* Begin *
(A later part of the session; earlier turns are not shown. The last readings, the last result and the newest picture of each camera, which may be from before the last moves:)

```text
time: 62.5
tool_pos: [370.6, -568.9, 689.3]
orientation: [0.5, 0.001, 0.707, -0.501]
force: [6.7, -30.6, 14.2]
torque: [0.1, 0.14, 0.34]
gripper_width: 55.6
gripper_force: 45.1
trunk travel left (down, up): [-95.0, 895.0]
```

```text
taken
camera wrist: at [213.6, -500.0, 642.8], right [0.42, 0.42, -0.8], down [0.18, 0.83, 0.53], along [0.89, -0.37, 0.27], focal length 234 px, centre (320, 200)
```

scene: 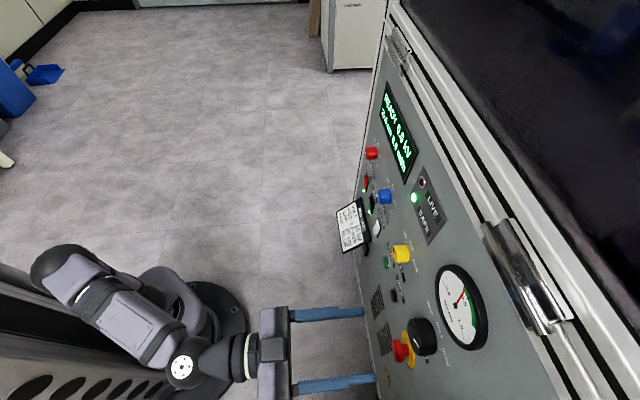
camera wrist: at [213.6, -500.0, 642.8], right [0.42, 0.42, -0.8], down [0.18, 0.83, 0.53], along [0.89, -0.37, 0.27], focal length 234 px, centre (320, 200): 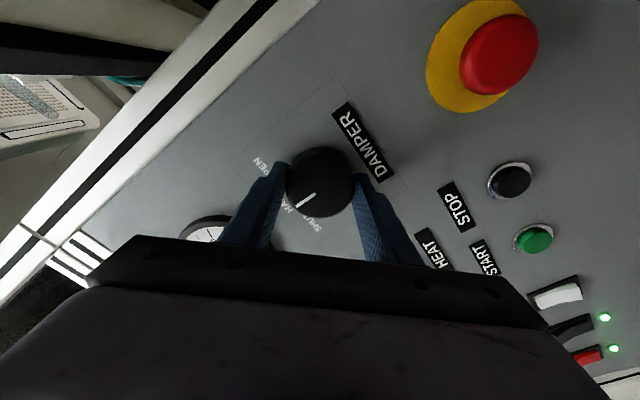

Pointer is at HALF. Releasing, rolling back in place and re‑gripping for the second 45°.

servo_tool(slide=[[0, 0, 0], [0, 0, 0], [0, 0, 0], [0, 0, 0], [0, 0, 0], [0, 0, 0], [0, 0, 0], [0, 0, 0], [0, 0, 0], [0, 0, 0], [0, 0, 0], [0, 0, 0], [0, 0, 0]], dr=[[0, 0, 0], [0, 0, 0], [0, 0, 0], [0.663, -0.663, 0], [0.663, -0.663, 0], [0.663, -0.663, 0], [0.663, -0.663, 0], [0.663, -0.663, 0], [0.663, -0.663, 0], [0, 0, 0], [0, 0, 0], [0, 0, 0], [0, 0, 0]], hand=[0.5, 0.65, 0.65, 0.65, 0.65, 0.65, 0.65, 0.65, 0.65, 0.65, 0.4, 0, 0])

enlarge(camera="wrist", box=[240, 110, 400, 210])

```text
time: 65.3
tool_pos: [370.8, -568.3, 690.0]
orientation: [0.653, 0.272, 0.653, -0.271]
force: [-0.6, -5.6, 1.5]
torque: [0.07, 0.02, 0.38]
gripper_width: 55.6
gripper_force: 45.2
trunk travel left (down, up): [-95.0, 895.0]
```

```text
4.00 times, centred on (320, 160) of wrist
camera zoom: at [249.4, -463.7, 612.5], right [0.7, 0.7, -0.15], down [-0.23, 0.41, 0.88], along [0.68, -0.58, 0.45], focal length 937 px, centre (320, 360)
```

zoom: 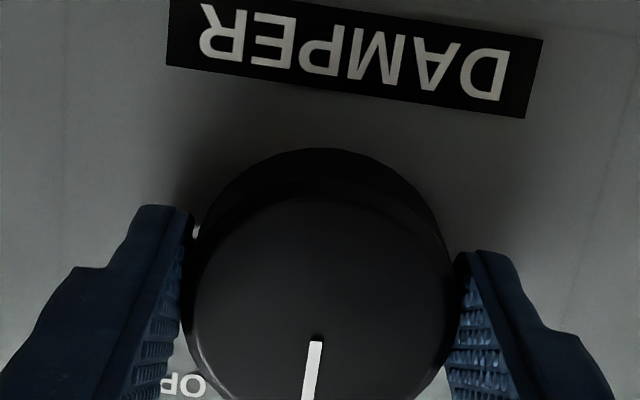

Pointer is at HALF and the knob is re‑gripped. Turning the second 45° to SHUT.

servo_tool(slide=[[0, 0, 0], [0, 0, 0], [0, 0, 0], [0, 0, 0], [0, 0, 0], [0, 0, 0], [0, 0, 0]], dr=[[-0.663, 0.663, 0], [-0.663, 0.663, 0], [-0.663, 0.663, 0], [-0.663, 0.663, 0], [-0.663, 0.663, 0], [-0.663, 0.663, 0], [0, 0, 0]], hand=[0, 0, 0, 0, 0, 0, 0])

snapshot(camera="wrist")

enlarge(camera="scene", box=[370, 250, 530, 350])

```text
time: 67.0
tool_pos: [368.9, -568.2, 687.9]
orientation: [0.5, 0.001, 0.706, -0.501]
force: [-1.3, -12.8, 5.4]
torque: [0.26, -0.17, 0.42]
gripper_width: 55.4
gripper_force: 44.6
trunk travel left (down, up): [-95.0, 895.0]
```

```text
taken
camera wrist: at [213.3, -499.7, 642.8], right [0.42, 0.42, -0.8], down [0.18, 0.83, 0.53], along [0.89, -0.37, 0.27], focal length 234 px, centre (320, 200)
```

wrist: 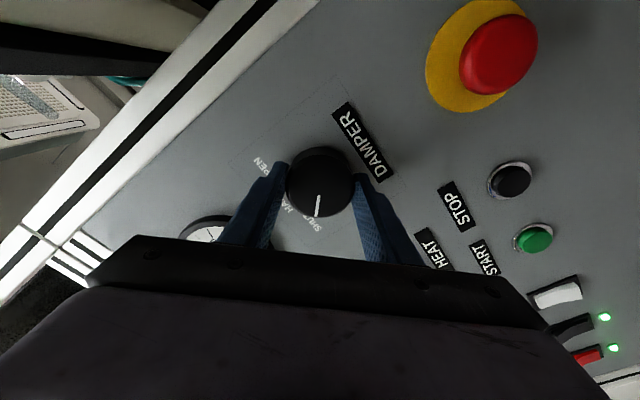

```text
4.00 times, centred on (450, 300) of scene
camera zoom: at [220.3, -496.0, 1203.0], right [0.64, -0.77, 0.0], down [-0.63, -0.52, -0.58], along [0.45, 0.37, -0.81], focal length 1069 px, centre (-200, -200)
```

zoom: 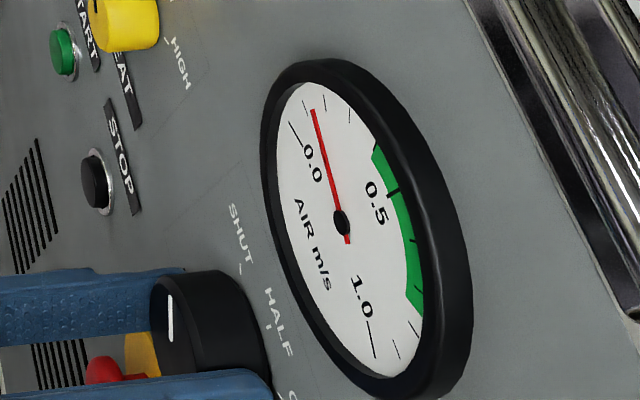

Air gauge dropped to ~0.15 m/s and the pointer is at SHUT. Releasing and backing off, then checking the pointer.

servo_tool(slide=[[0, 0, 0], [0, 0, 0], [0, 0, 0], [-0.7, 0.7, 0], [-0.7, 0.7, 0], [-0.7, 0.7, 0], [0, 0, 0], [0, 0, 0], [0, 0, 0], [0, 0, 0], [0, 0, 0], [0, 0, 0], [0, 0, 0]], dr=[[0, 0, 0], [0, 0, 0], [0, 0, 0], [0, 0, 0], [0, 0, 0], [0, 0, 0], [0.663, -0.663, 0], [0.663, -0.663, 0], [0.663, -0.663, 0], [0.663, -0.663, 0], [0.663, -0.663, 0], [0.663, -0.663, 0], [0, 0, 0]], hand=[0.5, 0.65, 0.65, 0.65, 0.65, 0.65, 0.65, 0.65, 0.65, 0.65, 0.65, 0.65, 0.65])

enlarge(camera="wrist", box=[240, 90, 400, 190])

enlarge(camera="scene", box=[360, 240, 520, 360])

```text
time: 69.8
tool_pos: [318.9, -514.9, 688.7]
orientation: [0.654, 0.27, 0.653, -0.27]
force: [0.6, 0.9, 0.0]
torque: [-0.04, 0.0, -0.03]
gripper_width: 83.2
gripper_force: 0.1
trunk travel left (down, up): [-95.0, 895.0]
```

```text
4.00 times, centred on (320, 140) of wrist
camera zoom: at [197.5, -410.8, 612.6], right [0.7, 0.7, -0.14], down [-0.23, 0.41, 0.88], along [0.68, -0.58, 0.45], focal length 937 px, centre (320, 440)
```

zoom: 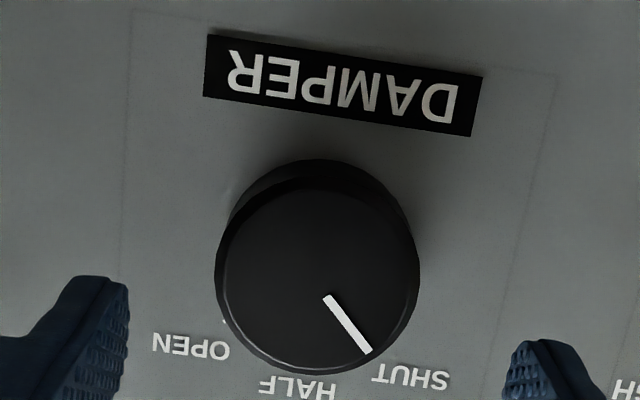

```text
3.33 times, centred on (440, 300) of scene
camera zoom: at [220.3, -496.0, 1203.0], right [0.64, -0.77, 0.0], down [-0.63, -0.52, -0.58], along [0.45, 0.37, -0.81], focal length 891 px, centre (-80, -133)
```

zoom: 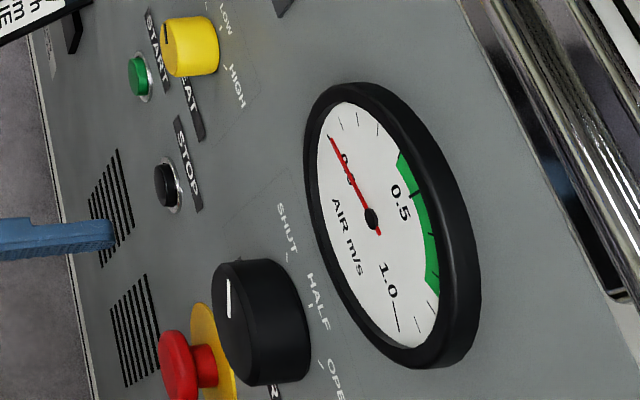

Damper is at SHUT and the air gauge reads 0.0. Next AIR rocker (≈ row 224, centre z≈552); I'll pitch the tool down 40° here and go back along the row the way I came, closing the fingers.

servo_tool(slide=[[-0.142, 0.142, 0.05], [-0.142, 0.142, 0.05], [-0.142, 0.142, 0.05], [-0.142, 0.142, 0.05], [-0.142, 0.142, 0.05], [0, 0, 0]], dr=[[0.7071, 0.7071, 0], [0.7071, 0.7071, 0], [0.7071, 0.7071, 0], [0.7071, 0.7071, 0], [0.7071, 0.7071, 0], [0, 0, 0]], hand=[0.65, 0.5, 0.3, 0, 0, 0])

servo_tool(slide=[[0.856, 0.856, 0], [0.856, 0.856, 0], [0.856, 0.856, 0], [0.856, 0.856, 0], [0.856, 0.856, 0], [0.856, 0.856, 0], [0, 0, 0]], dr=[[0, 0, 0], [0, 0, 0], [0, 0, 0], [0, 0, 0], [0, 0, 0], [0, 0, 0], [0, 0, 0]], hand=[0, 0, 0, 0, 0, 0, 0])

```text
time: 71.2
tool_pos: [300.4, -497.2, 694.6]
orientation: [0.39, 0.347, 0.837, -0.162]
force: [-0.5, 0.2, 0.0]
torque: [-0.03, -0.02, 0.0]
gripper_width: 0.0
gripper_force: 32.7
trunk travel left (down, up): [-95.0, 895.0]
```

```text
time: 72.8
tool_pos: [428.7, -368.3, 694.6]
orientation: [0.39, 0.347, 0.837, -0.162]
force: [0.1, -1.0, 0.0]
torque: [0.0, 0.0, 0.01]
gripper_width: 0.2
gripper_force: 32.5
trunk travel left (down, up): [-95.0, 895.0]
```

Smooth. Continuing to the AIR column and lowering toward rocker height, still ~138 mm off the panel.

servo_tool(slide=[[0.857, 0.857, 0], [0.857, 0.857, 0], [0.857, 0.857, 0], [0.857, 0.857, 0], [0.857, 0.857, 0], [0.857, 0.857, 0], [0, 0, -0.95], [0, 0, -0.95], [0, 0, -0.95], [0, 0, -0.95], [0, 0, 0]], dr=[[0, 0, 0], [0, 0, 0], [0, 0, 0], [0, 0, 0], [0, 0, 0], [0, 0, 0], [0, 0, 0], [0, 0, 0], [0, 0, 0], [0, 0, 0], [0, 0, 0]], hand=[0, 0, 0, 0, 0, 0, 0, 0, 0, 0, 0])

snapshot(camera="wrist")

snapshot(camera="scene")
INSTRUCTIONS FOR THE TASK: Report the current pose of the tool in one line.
* End *
INSTRUCTIONS FOR THE TASK: Identify the lines of the data that contain the word "times". Copy each of them.

RESPONSE TO THIS EXERCISE:
4.00 times, centred on (320, 160) of wrist
4.00 times, centred on (450, 300) of scene
4.00 times, centred on (320, 140) of wrist
3.33 times, centred on (440, 300) of scene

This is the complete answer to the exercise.